Darwin Machines, Universal Darwinism
Last update: 11 Mar 1996 01:32
First version:
Changing my shape
I feel like an accident
The idea that Darwianian principles are at work in lots of places; most
especially that the brain is a (in
Wm. Calvin's
phrase) "Darwin Machine," where ideas are generated and selected by natural
selection and descent-with-variation.
Now that Dr. Calvin has a link to this page (in which I see the
none-too-subtle hand of Altavista), this notebook needs a bit more
content than that.
It's not hard to guess that a "Darwin Machine" is something which has to do
with evolution (though one could make a case for the tides instead). In fact a
Darwin Machine is anything which evolves Darwinianly. In organisms, Darwinian
evolution involves
- Organisms producing new organisms, which resemble them
(reproduction)
- Not all of the new organisms being the same as their parents, and
at least some of these changes affecting the reproductive fitness of the
altered organisms (variation or mutation)
- Descendants of variant organisms retaining their varation
(heredity)
- A lack of correlation between variations and the reproductive
fitness of the variants. (This last point is what separates Darwin from
Lamarck, to say nothing of Teilhard de Chardin. William James put it in a
nutshell in 1880: "If we look at an animal or a human being, distinguished from
the rest of his kind by the possession of some extraordinary peculiarity, good
or bad, we shall be able to discriminate between the causes which originally
produced the peculiarity in him and the causes that
maintained it after it is produced; and we shall see, if the
peculiarity be one that he was born with, that these two sets of causes belong
to two ... irrelevant cycles [of causes]. It was the triumphant originality of
Darwin to see this, and to act accordingly.")

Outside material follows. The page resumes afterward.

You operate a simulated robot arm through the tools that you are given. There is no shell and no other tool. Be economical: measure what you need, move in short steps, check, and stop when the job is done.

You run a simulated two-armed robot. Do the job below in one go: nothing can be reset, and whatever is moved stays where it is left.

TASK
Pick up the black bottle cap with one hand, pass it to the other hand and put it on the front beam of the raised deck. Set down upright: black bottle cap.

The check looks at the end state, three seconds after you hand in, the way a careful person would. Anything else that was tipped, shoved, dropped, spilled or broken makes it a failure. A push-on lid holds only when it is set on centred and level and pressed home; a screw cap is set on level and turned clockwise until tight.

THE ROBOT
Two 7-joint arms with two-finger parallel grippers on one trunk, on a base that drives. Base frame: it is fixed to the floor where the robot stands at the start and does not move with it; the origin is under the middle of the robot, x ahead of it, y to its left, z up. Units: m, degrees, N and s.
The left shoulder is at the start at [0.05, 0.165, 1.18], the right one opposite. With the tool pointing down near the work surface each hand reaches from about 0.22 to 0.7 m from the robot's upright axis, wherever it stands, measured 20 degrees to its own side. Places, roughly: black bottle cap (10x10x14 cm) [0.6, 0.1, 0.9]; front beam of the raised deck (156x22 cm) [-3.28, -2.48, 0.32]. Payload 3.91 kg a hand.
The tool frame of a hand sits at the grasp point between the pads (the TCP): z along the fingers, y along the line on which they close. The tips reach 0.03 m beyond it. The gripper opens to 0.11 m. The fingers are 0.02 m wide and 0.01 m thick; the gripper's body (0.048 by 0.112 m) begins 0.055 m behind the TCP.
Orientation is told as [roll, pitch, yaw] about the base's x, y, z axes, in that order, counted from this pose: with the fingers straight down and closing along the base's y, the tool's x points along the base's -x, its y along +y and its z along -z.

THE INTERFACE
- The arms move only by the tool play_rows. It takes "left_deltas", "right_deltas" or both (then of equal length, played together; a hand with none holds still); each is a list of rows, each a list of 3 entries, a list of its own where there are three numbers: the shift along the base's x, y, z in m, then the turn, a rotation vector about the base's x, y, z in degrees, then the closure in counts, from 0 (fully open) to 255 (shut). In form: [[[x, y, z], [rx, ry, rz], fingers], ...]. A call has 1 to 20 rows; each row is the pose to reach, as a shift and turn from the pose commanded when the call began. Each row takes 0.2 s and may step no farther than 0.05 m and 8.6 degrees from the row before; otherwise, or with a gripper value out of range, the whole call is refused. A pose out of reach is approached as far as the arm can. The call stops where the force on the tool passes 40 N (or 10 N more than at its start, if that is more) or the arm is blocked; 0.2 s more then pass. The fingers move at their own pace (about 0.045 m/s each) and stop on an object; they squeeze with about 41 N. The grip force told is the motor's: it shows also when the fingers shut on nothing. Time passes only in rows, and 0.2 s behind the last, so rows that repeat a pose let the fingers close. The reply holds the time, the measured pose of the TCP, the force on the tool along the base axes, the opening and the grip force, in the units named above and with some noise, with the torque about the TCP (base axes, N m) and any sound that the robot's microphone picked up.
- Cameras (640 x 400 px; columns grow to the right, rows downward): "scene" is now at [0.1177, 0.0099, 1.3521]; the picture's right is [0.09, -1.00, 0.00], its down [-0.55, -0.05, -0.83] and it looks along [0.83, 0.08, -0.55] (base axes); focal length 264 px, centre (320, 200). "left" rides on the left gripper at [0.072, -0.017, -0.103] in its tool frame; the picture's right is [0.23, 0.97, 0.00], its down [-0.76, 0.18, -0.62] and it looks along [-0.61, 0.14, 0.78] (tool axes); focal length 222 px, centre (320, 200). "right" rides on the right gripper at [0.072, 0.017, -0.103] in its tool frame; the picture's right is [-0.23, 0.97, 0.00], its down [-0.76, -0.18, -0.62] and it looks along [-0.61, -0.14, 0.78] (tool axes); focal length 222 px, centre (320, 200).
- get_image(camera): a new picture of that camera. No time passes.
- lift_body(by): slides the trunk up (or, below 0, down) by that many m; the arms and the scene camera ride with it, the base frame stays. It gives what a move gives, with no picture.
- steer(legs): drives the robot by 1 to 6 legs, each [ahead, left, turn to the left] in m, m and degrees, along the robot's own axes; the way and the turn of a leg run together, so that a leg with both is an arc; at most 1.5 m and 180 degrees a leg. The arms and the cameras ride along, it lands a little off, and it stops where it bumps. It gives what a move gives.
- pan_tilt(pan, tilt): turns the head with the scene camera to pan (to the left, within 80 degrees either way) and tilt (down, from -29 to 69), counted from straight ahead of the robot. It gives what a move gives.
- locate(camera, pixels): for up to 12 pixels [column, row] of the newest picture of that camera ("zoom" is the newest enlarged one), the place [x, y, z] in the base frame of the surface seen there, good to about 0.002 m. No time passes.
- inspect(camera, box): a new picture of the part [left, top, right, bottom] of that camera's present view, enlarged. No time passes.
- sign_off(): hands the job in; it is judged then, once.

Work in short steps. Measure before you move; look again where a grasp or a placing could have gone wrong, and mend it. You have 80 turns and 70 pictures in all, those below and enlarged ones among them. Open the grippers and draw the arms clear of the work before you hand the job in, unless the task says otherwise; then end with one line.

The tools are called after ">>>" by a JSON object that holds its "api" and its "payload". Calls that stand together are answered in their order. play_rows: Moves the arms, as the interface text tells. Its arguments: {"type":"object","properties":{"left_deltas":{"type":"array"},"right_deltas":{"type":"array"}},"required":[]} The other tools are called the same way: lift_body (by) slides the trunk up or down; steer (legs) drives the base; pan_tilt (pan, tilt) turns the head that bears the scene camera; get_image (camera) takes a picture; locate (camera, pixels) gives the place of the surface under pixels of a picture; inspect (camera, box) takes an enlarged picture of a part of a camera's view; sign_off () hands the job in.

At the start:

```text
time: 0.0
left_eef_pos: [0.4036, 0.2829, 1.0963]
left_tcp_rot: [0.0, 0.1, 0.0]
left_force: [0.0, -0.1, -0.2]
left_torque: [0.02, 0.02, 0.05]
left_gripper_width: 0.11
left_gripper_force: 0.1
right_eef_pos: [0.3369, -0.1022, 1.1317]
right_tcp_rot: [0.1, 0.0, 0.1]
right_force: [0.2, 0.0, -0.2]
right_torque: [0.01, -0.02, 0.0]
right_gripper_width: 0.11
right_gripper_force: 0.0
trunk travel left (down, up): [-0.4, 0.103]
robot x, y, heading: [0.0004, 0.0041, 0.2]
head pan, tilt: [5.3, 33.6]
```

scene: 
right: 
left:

Now if we abstract from "organisms" to "replicators," we have the skeleton or
relational structure of Darwinism; and
anything with that structure is a Darwin Machine. Doubtless one could
formalize Lamarck Machines, Teilhard de Chardin Machines, etc. (Let us hope
for the sake of his wraith's tranquility that it is not possible to formalize
Goethe Machines.) (Presumably homeostatic devices are
Bernard Machines, but if I follow that thread
this will get too otsogish.) The question is, what, besides
populations of terrestrial organisms, are also Darwin
Machines?
What we know to be Darwin Machines are the immune systems of
vertebrates, and some computer programs made by
certain vertebrates. (Whether all immune systems are Darwin Machines, I don't
know.) Many of us think that science,
or routines of economic behavior, or human cultures generally, the thoughts of individual
human beings, and neural wiring in individual brains are also Darwinian, though
these are all separate hypotheses. Richard Dawkins
has advanced strong arguments that organisms anywhere in the
universe must evolve Darwinianly, that Lamarckian mechanisms are
simply inadequate for explaining the origins of adaptations, and this was what
he meant by "universal Darwinism." (His arguments neglect the possibility of
supernatural intervention; this is not a flaw.)
Having gone and said all this I must confess that when Calvin introduced the
phrase "Darwin Machine" (apparently in
1987, in imitation of the computer scientists' speaking of "Turing
Machines" and "von Neumann Machines"), his
thrust was rather more narrow, and his primary meaning was a conjectured
sequence-generating function of the cerebral cortex (part of his "throwing
theory of thought," which q.v.). The phrase has,
however, been pretty well exapted, and the new meaning is quite entrenched. As
for the original sense --- my hatred of puns is well known, but I think we have
no choice but to speak of Neural Calvinism.
Recommended:
- William Calvin, The Cerebral Symphony: Seashore
Reflections on the Structure of Consciousness [In despair of ever
locating a copy, I appealled to Usenet, and was rewarded with a message from
Dr. Calvin himself; he thought Cody's books in Berkeley might have some copies.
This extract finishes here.